Exercise prompt: Please write the page out a second time.
:: Page ::
Avalanche Forecast

Issued: Mar 18th, 2012 4:00PM

The alpine rating is moderate, the treeline rating is moderate, and the below treeline rating is low. Known problems include Wind Slabs, Cornices and Persistent Slabs.

Avalanche Canada pmarshall, Avalanche Canada

Summary

Confidence

Fair - Due to variable snowpack conditions

Weather Forecast

Monday: A mix of sun and cloud with a slight chance of flurries in some areas. The freezing level should be at valley bottom overnight, rising to 500-600m during the day. Winds are light, rising to moderate from the SE in the afternoon. Tuesday and Wednesday: Light to moderate snow - 5-10cm each day. The freezing level is around 500m and winds are moderate to strong from the S-SW.

Avalanche Summary

Several natural cornice failures were observed, but generally with minimal slab initiation. There were also reports of loose snow avalanches up to Size 2 in steep terrain.

Snowpack Summary

Moderate amounts of low density snow sit over a variety of old surfaces that include widely distributed hard wind slabs, or melt freeze crusts that exist on most aspects below 1000m and on solar aspects as high as 1600m. In exposed areas the newer snow has been shifted into deeper pockets of soft wind slab. The mid February persistent weak layer interface, comprised of spotty surface hoar, facets and crusts, is buried 80-120 cm below the surface. No recent activity has been reported on this interface. However, recent snowpack tests have been giving hard but sudden "pop" results and indicate it is has the potential to react given the right trigger in the right place. For route selection, it should still be on your radar and is more likely to be triggered on steeper, unsupported terrain. Cornices in the area are reported to be very large and primed for natural collapse or triggering by a person.
:::
:: Data segment ::
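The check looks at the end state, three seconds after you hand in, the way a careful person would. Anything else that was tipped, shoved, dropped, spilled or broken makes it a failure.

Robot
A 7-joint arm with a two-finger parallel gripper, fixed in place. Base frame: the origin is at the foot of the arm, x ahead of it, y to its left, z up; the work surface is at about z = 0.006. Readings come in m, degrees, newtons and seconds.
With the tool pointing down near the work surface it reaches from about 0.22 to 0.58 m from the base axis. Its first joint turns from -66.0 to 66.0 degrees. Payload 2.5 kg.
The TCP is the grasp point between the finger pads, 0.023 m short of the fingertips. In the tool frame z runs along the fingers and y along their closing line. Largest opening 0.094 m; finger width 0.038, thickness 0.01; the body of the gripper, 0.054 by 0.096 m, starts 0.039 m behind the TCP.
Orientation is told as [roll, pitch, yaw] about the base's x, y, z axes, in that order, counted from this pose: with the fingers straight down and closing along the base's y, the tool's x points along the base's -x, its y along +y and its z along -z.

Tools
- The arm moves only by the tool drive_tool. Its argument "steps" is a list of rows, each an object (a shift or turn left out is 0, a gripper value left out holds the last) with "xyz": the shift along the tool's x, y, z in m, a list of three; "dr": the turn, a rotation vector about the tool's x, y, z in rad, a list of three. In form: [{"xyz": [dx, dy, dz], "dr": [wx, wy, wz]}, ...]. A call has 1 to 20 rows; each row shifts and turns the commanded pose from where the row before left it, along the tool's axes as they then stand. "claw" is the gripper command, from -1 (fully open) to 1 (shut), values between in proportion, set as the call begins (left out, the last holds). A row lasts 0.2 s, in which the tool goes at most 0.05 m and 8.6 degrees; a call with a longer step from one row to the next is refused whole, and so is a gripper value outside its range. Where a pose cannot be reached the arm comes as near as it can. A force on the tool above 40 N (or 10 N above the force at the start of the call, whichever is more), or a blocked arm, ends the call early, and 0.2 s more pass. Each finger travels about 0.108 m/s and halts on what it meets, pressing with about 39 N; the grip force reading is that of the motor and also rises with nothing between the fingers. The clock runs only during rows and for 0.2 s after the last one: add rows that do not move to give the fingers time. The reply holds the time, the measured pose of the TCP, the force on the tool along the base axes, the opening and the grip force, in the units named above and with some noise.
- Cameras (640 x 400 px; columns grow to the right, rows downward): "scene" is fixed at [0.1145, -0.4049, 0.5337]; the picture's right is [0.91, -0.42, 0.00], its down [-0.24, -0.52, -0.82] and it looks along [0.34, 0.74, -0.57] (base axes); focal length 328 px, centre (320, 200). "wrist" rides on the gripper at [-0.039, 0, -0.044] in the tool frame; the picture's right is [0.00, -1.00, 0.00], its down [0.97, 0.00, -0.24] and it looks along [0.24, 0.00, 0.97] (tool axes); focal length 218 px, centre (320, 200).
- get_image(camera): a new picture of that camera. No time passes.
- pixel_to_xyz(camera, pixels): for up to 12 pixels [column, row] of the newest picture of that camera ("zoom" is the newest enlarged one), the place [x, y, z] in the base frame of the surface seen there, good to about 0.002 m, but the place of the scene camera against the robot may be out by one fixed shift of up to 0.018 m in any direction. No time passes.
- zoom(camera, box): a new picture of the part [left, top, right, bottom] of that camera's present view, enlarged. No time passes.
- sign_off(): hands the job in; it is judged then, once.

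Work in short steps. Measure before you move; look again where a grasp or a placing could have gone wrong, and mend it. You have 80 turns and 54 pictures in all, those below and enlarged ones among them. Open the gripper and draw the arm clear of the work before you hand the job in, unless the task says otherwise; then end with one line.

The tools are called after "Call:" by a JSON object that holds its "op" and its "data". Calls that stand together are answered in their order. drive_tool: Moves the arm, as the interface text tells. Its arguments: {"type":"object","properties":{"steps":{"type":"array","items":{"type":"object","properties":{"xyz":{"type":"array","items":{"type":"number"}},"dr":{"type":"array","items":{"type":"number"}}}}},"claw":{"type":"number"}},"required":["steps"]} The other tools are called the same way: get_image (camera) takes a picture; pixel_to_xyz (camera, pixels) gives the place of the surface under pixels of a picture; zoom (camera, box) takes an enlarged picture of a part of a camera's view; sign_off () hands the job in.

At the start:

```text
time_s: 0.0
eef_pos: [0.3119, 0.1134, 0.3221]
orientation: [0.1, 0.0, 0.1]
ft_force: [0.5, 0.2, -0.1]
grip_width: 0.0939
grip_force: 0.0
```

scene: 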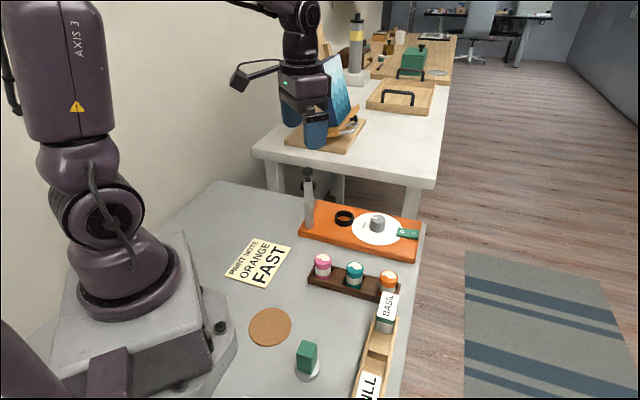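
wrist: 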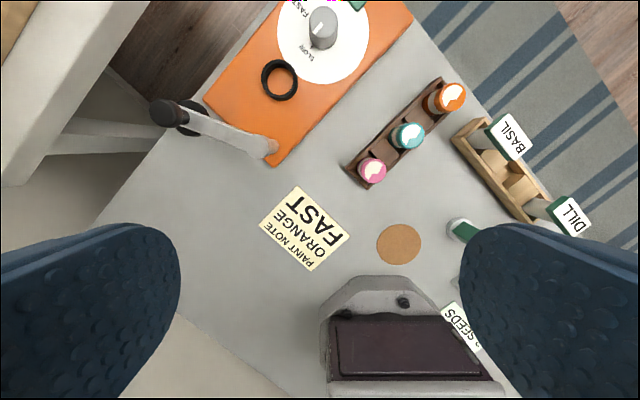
:::
Solved problem:
Avalanche Forecast

Issued: Mar 18th, 2012 4:00PM

The alpine rating is moderate, the treeline rating is moderate, and the below treeline rating is low. Known problems include Wind Slabs, Cornices and Persistent Slabs.

Avalanche Canada pmarshall, Avalanche Canada

Summary

Confidence

Fair - Due to variable snowpack conditions

Weather Forecast

Monday: A mix of sun and cloud with a slight chance of flurries in some areas. The freezing level should be at valley bottom overnight, rising to 500-600m during the day. Winds are light, rising to moderate from the SE in the afternoon. Tuesday and Wednesday: Light to moderate snow - 5-10cm each day. The freezing level is around 500m and winds are moderate to strong from the S-SW.

Avalanche Summary

Several natural cornice failures were observed, but generally with minimal slab initiation. There were also reports of loose snow avalanches up to Size 2 in steep terrain.

Snowpack Summary

Moderate amounts of low density snow sit over a variety of old surfaces that include widely distributed hard wind slabs, or melt freeze crusts that exist on most aspects below 1000m and on solar aspects as high as 1600m. In exposed areas the newer snow has been shifted into deeper pockets of soft wind slab. The mid February persistent weak layer interface, comprised of spotty surface hoar, facets and crusts, is buried 80-120 cm below the surface. No recent activity has been reported on this interface. However, recent snowpack tests have been giving hard but sudden "pop" results and indicate it is has the potential to react given the right trigger in the right place. For route selection, it should still be on your radar and is more likely to be triggered on steeper, unsupported terrain. Cornices in the area are reported to be very large and primed for natural collapse or triggering by a person.